Customer Experience | Customer Communications

Customer communications management (CCM) consists of a set of technologies for managing multiple moving parts to present a cohesive, consistent image for communicating with customers. There is a reason the focus is on customers rather than on company or product or service.

Imagine a sports team. Although the main goal is for the players to perform well during games, a lot of behind-the-scenes effort goes into keeping them part of the team. Player interactions with coaches, trainers, staff psychologists, HR, fans, and teammates all affect how a player feels about the team. Every touchpoint pushes the player closer to (loyalty) or further from (indifference) the team. Indifference is dangerous because, given the right opportunity, a player will switch teams. Teams spend quite a bit of money on valuable players ensuring their loyalty. Team owners know that the return on this investment (ROI) is worth it.

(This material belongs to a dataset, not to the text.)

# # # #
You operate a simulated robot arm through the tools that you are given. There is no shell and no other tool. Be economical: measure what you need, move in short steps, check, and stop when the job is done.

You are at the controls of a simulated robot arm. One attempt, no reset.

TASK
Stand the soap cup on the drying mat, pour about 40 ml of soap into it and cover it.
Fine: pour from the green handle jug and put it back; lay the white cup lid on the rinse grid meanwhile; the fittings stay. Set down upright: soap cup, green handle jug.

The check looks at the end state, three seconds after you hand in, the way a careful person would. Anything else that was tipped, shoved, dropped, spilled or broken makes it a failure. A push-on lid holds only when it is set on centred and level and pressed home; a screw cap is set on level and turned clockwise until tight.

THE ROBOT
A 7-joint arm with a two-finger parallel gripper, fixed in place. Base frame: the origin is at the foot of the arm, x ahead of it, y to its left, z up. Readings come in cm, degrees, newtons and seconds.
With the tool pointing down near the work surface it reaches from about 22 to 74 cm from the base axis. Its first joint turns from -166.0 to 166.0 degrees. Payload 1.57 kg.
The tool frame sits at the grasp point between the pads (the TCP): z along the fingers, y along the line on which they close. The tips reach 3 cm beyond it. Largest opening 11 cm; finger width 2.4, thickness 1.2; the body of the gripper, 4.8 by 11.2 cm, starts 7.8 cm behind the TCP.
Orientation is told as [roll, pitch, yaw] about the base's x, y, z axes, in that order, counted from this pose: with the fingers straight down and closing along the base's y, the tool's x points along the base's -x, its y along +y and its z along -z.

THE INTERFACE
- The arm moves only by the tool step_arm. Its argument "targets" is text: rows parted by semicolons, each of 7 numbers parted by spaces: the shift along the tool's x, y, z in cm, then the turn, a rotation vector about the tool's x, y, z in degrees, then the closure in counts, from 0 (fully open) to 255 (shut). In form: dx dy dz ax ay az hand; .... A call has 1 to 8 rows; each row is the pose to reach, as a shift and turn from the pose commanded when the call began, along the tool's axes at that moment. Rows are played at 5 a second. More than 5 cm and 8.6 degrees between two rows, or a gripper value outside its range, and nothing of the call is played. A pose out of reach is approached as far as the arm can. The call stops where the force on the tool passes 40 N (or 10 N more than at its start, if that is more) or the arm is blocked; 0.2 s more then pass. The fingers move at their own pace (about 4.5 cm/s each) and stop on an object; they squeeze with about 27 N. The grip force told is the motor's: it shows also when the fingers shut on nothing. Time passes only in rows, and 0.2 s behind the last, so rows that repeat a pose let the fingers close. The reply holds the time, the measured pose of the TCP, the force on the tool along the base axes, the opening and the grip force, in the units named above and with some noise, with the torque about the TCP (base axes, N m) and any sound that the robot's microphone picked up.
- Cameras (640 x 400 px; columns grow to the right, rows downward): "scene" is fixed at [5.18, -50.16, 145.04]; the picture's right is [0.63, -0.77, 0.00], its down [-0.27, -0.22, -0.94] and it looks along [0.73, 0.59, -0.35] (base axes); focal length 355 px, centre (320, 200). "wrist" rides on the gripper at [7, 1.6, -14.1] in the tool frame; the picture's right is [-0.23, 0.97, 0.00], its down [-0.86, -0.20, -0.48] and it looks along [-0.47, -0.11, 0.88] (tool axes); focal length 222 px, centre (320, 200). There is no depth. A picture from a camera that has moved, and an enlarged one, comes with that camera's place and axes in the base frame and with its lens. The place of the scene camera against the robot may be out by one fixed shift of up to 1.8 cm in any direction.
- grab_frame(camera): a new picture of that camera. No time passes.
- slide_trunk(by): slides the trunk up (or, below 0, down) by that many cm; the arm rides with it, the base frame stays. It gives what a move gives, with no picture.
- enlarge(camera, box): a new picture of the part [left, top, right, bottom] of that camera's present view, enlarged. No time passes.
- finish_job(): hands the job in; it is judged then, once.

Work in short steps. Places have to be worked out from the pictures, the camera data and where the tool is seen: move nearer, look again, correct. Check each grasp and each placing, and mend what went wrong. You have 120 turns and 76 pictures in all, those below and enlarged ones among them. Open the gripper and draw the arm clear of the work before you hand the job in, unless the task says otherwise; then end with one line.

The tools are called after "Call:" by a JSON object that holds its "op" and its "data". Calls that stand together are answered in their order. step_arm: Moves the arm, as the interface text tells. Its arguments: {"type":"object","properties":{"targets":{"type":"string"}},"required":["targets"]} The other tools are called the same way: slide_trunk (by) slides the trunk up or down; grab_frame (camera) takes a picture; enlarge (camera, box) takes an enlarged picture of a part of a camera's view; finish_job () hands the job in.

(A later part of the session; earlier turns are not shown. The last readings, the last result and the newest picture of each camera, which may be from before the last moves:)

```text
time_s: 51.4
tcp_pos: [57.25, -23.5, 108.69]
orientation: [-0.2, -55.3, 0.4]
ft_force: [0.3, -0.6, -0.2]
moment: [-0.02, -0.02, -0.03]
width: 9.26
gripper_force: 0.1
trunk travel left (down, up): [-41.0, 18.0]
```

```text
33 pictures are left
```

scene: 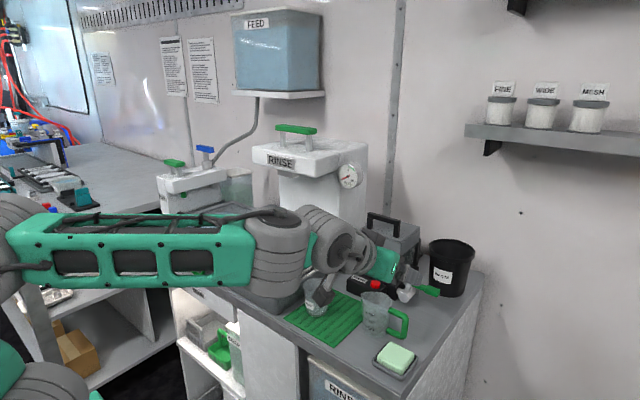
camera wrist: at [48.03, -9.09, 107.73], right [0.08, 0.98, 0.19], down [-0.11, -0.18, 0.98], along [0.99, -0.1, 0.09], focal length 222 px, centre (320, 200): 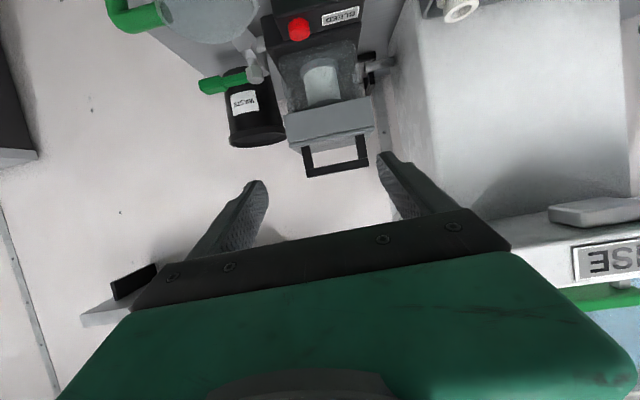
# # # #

The same holds true for CCM. Given the right CCM software, you can keep customers happy and engaged. Here’s a look at the five key pieces of CCM that help keep all of your customer communications in sync.

cogs mesh in a customer communications management system

Like cogs in a system, the various parts of good CCM software work together as one.

  1. Content Management

Organizations are in constant contact with customers. Every digital and analog exchange has an impact on customer loyalty. Content is the core of communications and content management is the essential component of CCM. Words, images, and other asset types (yes, even data and conditional logic) constitute the basic building blocks of customer communications. The heart of CCM resides in managing these assets from a centralized location. This doesn’t necessarily mean consolidating all of your content into a singular system. Modern CCM software can federate content across content management systems: by centralizing assets, CCM makes them more accessible while providing greater searchability and security; centralization, along with conditional logic, also minimizes the aggregation of assets you need to manage.

  1. Communication Design

Once you have content, the next step is to design communications to present that content in your brand voice and image to your customers. Customer communications need to look professional. Correspondence that looks like your auntie’s holiday newsletter depreciates your brand. Proper and consistent formatting conveys a sense of trustworthiness and professionalism. It also ensures compliance. Unfortunately, many CCM systems require programming to create or even make simple edits to content and templates. The good news: with today’s modern CCM solutions, you can find systems that are business user-friendly and have a simple, uncluttered user experience that enables just about anyone to create communications.

  1. Lifecycle Management

Even though this could technically be included under content management, I’m going to separately call out lifecycle management. Managing content versions and its availability is a big part of CCM. So is tracking and reporting all of that activity for compliance and culpability reasons. I’ll also include workflow under this heading because CCM software supports managing business processes like reviewing and approving individual assets and daft communications, which are a critical part of the lifecycle of content and communications.

  1. Omni-Channel Delivery

Your customers want to communicate with you across multiple channels, yet many CCM implementations are architected around the printed page. Modern CCM software takes a “digital first” approach, where communications can be built for and previewed across multiple channels. Rather than forcing you to use built-in delivery mechanisms, newer CCM solutions can integrate with your existing delivery tier to take full advantage of your enterprise architecture. As customer preferences continue to change and you add new channels, the new generation of CCM software can quickly accommodate them.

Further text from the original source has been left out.